Months went by and I wasn’t any closer to signing with anyone. My biggest fear was to loose my hearing before my wife and I could learn to communicate with ASL. My other fear was not being able to do my job.
Over the next few months my vestibular issues were not as invasive. I was able to work more and more. I found an ASL course I could afford. It was an 8 week conversational ASL course put on by the Canadian Hard of Hearing Association. When I took the course I would put an ear plug in my good ear for the full emersion experience. Between the night course and what I was learning online I learned enough to have awkward conversations with my teacher and other classmates.

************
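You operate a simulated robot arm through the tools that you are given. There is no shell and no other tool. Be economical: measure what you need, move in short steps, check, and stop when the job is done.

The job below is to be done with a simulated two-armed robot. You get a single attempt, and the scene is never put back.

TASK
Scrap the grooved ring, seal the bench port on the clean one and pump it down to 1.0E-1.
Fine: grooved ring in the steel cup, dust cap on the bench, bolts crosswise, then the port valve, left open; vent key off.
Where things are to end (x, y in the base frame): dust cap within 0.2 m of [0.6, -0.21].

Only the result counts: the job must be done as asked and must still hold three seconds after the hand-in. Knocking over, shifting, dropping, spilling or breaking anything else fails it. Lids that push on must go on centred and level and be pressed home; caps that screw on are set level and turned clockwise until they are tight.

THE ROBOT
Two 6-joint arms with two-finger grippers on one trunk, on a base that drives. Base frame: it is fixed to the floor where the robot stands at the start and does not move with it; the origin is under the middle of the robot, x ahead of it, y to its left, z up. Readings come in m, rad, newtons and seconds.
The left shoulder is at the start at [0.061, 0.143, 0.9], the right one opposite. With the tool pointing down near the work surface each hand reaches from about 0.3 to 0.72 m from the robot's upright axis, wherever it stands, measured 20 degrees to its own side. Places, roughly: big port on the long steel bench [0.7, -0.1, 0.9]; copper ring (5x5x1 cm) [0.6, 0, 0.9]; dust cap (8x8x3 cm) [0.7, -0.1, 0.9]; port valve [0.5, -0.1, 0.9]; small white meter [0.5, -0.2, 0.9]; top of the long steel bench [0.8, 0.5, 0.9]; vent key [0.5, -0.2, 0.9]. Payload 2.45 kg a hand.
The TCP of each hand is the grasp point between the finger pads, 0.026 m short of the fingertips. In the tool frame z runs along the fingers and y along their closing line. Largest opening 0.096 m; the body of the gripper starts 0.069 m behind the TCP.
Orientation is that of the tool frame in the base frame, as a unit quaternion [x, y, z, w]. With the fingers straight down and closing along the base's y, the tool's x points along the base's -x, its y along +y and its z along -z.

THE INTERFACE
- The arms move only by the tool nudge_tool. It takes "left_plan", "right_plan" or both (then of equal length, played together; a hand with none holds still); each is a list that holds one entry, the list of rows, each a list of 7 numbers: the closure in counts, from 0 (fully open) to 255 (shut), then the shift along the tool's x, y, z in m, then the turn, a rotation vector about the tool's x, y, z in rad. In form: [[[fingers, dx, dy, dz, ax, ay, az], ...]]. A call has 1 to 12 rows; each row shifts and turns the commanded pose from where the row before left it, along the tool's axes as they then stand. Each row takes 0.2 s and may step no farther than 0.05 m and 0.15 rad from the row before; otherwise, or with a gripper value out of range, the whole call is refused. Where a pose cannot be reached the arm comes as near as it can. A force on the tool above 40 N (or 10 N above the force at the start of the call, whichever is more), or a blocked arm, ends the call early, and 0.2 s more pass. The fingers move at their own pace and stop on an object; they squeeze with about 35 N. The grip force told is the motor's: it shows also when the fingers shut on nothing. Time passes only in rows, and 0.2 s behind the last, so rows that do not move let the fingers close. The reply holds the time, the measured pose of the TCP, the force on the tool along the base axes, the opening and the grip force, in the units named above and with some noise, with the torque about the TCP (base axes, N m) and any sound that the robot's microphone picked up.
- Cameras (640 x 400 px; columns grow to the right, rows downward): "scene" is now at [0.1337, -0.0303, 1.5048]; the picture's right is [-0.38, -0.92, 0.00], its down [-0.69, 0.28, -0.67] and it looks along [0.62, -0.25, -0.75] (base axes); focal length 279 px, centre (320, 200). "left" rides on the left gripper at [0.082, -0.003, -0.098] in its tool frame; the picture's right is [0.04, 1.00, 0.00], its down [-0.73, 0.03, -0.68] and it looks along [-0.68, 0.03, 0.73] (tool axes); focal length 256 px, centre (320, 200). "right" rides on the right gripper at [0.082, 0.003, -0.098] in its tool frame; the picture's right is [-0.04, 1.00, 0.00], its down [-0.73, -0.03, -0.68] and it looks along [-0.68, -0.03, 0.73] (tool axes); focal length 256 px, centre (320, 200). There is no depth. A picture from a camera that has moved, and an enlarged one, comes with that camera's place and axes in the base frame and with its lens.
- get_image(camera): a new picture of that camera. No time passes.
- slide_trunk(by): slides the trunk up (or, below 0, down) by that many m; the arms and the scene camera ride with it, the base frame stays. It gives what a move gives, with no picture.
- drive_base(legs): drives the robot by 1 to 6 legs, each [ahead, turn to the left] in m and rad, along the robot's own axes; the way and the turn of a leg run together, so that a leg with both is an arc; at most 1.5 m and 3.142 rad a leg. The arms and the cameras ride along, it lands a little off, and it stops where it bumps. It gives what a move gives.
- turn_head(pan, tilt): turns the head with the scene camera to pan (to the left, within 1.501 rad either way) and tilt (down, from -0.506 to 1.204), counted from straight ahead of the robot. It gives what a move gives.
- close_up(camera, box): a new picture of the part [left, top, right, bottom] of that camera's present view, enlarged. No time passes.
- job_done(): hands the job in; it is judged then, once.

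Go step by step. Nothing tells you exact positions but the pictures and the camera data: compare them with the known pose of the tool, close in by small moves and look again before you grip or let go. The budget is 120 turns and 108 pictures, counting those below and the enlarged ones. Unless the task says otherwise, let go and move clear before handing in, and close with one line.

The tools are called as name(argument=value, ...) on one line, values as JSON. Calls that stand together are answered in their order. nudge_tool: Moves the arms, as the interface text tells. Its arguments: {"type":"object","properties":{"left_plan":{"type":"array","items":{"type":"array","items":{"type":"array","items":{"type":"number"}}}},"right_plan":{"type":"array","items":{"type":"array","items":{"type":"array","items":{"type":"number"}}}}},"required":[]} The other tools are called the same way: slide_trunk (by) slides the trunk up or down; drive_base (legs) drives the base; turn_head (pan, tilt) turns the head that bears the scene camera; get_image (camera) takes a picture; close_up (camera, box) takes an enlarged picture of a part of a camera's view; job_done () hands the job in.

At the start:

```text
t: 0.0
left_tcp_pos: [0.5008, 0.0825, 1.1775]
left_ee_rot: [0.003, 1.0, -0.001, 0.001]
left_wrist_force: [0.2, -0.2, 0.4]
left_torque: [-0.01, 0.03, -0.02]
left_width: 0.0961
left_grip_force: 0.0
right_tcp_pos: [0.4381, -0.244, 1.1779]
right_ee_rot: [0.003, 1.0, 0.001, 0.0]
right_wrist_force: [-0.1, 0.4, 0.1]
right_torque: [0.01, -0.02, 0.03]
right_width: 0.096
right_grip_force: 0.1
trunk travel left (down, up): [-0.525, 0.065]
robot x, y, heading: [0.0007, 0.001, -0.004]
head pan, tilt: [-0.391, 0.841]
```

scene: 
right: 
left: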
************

The first Friday after the last lesson I mustered up enough courage to try another Deaf social. I feared I would be shunned again for not knowing ASL. I arrived early and sat in my truck around the corner. I practiced what I had learned for hours before I went in. When I got to the social there was a whole 3 people there. The bartender, owner, and one patron. There was a big volleyball game on that night at another location. It was good though because the three of them were very patient with me. Later more people showed up. I was finally able to strike up a conversation with someone using ASL. I stayed for a few hours and had some more conversations with others that were willing to help a novice. Most of the time I felt like a foreign exchange student with a language dictionary. There were still a few that I felt were rude and snubbed me but I could understand that. Most of the new people I met were quite accommodating.
To all the Deaf community that are willing to help amateurs like myself……Thank you…..Your awesome.